Ze starego zagłębia zniknęły kopalne, ale w Złotoryi wciąż można zjeść uczciwy górniczy obiad i przy kuflu lokalnego piwa posiedzieć w sztolni, wśród wysłużonych oskardów i naftowych lamp. Kompleks hotelowo-gastronomiczny Przy Miłej z radością gości sentymentalne wycieczki do kolebki polskiej miedzi. Aż po Głogów nie ma innej restauracji, która z taką pasją kultywowałaby górnicze tradycje regionu.
Wielu górników pracujących w Lubinie, Polkowicach czy Rudnej swoje korzenie wywodzi stąd, z okolic Złotoryi i Bolesławca. Ich ojcowie i dziadkowie fedrowali kiedyś miedź na Lenie, Konradzie, w Nowym Kościele. Gdy wracają tym tropem, górniczy nos wiedzie ich czasem na Aleję Przy Miłej w Złotoryi, gdzie dzięki pasji gospodarzy – Barbary i Andrzeja Kowalskich – od 25 lat króluje dobra kuchnia okraszona atmosferą starego zagłębia.

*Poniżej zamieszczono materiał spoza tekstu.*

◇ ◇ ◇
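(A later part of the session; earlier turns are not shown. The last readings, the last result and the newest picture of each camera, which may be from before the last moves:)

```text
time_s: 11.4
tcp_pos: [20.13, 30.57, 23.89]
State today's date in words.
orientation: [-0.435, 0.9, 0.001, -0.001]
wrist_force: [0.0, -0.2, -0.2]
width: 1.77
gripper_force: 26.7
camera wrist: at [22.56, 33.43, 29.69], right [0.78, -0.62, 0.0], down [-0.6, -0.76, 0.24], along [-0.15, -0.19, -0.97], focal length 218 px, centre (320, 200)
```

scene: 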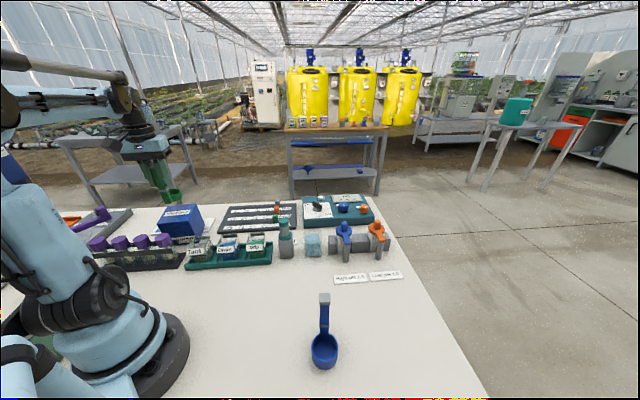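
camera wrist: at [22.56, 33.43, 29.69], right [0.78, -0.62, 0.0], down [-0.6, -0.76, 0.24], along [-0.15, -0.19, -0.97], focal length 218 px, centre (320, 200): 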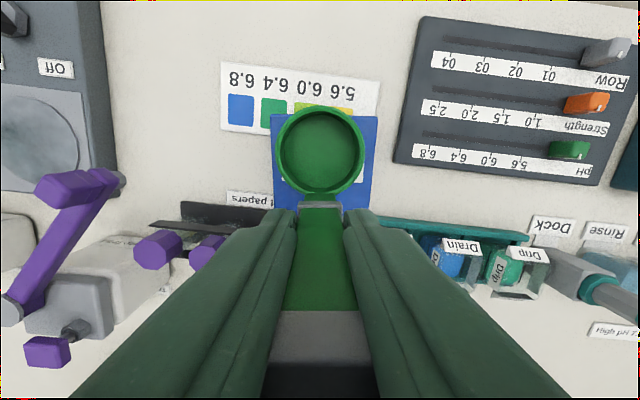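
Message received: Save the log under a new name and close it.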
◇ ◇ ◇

W restauracji Przy Miłej – polecanej przez znanego kucharza i podróżnika Roberta Makłowicza, który kilka lat temu też zawitał do Złotoryi na posiłek – można zjeść pysznie i niedrogo. Od maja potwierdza to również Certyfikat Euro Renoma. Do starego, sprawdzonego menu dołożono niedawno drugą kartę z Chłopskim Jadłem. To oferta dla ludzi, którzy potrafią docenić smak ogórka z beczki i swojskiej kiełbasy z pajdą świeżego chleba posmarowanego smalcem. Klienci dostają taki zestaw na powitanie, za darmo, na pobudzenie apetytu. W gratisie jest również kieliszek domowej nalewki na zakończenie posiłku, podarunek od gospodarzy lokalu (jeśli posmakuje, można kupić do domu całą butelkę). Pomiędzy ogórkiem a nalewką można delektować się walorami zasmażanej kapusty, swojskich wędlin, sera czy chrzanu z żurawiną i czosnkiem. Restauracja Przy Miłej to jedno z nielicznych miejsc, gdzie można zanurzyć łychę w kociołku rosołu z kołdunami. Podają tu również rondel z ziemniakami w mundurkach oraz zestawem mięs: karkówką, żeberkami, schabem i – klasyką górniczych karczm – golonką w piwie. Pierogi są Bajowe, czyli różniste, podawane pojedynczo lub pełnymi michami. Placki ziemniaczane podają także z twarożkiem albo łososiem. Do popicia – chłodne piwo z lokalnego browaru w Lwówku Śląskim. A na deser domowa szarlotka lub sernik.
Restauracja jest czynna codziennie od godz. 11 do 22, a w piątki dodatkową atrakcją są dancingi, niemal niespotykane już poza Złotoryją. Na tańce szczególnie chętnie przychodzą samotne panie. To one od początku wiodą prym w zabawie. Mężczyźni dołączają do nich, ale nie od razu – potrzebują czasu, nim ośmielą się wejść na parkiet. Dla klientów, którzy szukają bardziej kameralnej atmosfery, jest tuż za ścianą Jędrusiowa Jama, nocny lokal otwarty do bladego świtu, z ławami ustawionymi w klimatycznych górniczych sztolniach, z dobrym piwem, egzotycznymi drinkami, karaoke i rurką dla tancerek go go. To dobre miejsce, aby odreagować stres po pracy w kopalni. Na tych, którzy chcieliby zostać na noc, czekają pokoje hotelowe w stanowiącym część kompleksu pensjonacie Przy Miłej.